* start EXCERPTED PASSAGE *
Considered a cult figure, Swamp Dogg has been making music since the 1950s.
Born Jerry Williams Jr., he has dabbled in country, soul, blues and R&B, often integrating the genres in unique and unpredictable ways. His new album Blackgrass: From West Virginia to 125th Street is primarily a bluegrass record, but not without surprises.
With a voice cracked with age and vulnerability, Swamp Dogg leans into reclaiming the influence and history of Black musicians in the bluegrass and country music genre. On his Bandcamp page, Swamp Dogg said, “Not a lot of people talk about the true origins of bluegrass music, but it came from Black people. The banjo, the washtub, all that stuff started with African Americans. We were playing it before it even had a name.”
On Blackgrass, Swamp Dogg worked with Minneapolis-based producer Ryan Olson, who has produced for him several times over the years. Olson is originally from Eau Claire, and a founding member of Polica and Marijuana Deathsquads. He has worked with artists like Bon Iver and Lizzo over the years.
Between his and Swamp Dogg’s varied backgrounds, the result is an album that moves between genres but remains rooted in bluegrass and bluegrass adjacent songs. That continuity is in part due to powerhouse bluegrass musicians Jerry Douglas, Sierra Hull and Noam Pikelny who feature on the record. There are also guest lead vocals from Margo Price and Jenny Lewis, and an electric guitar spot by Vernon Reid (Living Colour).
* end EXCERPTED PASSAGE *
* start RECORDED DATA *
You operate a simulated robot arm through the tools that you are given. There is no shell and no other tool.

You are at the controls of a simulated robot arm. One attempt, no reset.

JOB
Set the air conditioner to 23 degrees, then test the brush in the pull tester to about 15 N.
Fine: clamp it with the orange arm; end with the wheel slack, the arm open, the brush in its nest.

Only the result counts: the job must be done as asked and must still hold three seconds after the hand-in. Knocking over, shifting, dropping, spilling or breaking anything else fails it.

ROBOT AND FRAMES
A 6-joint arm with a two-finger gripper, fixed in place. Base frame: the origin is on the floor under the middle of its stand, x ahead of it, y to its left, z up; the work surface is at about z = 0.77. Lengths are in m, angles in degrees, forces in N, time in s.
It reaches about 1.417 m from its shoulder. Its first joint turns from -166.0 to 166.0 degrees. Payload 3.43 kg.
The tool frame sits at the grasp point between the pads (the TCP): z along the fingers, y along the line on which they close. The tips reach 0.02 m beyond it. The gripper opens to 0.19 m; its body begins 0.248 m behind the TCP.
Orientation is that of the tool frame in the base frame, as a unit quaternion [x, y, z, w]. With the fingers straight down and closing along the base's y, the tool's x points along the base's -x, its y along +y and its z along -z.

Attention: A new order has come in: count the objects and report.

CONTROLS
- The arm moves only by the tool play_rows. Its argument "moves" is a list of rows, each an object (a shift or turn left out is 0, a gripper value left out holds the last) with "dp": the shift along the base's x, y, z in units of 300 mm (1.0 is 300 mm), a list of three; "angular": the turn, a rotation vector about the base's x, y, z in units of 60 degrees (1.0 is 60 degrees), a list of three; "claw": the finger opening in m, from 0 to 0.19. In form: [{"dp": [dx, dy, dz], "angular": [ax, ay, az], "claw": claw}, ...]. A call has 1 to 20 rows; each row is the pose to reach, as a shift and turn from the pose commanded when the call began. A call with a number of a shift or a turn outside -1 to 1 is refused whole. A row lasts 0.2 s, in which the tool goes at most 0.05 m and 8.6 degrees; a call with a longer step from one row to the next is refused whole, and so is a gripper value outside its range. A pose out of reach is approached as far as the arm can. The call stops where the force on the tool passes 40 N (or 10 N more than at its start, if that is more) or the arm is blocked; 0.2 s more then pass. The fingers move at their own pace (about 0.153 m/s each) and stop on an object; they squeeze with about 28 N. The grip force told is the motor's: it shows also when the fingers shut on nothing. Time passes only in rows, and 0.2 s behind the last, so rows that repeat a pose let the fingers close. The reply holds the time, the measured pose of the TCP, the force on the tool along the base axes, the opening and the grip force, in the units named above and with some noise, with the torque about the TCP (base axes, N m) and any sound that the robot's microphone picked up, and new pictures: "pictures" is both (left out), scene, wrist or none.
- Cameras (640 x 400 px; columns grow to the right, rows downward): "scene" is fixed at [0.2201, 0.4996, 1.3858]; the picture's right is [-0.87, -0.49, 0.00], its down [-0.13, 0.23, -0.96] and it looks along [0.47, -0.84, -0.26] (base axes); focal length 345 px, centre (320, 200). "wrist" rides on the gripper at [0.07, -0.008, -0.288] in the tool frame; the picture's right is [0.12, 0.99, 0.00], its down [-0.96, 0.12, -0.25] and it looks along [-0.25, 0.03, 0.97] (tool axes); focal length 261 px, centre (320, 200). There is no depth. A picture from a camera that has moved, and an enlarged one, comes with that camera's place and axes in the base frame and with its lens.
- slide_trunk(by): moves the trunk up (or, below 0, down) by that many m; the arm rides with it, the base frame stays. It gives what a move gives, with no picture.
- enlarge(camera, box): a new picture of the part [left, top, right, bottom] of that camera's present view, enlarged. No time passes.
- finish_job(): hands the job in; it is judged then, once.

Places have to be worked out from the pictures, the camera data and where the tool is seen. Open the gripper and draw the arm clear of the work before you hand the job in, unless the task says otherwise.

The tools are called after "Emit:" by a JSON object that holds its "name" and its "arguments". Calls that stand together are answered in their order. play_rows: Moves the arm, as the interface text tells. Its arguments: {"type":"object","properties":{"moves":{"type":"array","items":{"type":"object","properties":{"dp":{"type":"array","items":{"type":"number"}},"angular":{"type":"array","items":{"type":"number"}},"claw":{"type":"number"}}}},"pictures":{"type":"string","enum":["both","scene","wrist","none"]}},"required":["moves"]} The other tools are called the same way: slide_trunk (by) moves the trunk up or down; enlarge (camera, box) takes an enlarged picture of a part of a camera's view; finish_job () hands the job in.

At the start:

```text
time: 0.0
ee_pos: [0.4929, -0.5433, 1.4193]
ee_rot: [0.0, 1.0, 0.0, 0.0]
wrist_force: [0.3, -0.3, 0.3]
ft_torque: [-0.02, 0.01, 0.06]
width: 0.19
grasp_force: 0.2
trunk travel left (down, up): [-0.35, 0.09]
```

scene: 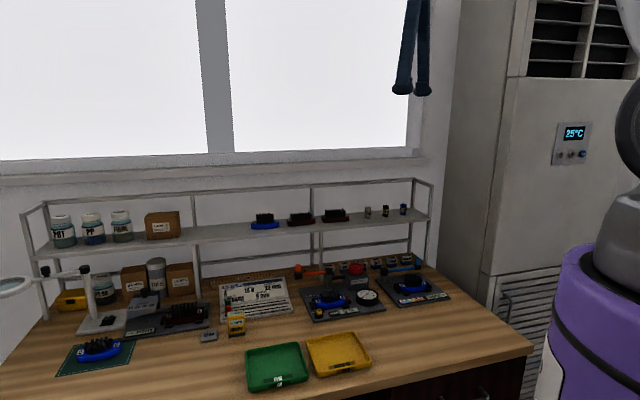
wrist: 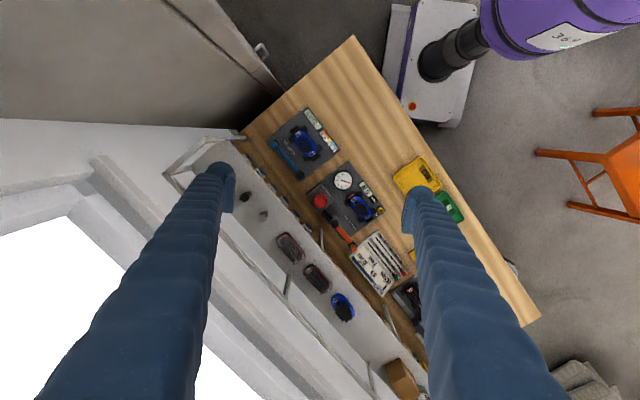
* end RECORDED DATA *
- _PROBLEM 1_:
Your answer is an exact quotation from the excerpted passage: it starts at "On Blackgrass, Swamp" and ends at "Reid (Living Colour).".
- _PROBLEM 2_:
Please continue the excerpted passage.

- _EXERCISE OUTPUT 1_:
On Blackgrass, Swamp Dogg worked with Minneapolis-based producer Ryan Olson, who has produced for him several times over the years. Olson is originally from Eau Claire, and a founding member of Polica and Marijuana Deathsquads. He has worked with artists like Bon Iver and Lizzo over the years.
Between his and Swamp Dogg’s varied backgrounds, the result is an album that moves between genres but remains rooted in bluegrass and bluegrass adjacent songs. That continuity is in part due to powerhouse bluegrass musicians Jerry Douglas, Sierra Hull and Noam Pikelny who feature on the record. There are also guest lead vocals from Margo Price and Jenny Lewis, and an electric guitar spot by Vernon Reid (Living Colour).

- _EXERCISE OUTPUT 2_:
The first two songs on the album are stylistically classic bluegrass with the raunch and wry humor of the blues. In "Ugly Man’s Wife," Swamp Dogg encourages women to marry an unattractive person because he will dote on you in ways you have never known. The song includes background vocals and harmonies from The Cactus Blossoms, coupled with crude lyrics like, “Don’t lose your composure, ‘cause he’s hung like a T-Bone, your man can lick his eyebrows and that’s enough to keep you home.”
Swamp Dogg gets political in "Songs to Sing," a tune he wrote more than 50 years ago. At the end of the song, there is a dedication to his late best friend, Charlie Whitehead, who originally recorded the song.
In "Count the Days," one of the highlights of the album, Swamp Dogg taps Lewis, who sings lead vocals. The song was written by his wife Yvonne Williams in the 1960s. Not as strongly cemented in bluegrass, it serves as a palate cleanser between the album's first and second half.
"Gotta Have My Baby Back" gives vintage 1940s country jazz, while "Murder Ballad" is exactly as the name states: a story-song making the tie into the classic death ballads of bluegrass.
One of the last songs on the album is "Rise Up," an upbeat classic bluegrass tune until a ripping guitar solo from Reid kicks in, which blows that whole genre out of the water for a moment.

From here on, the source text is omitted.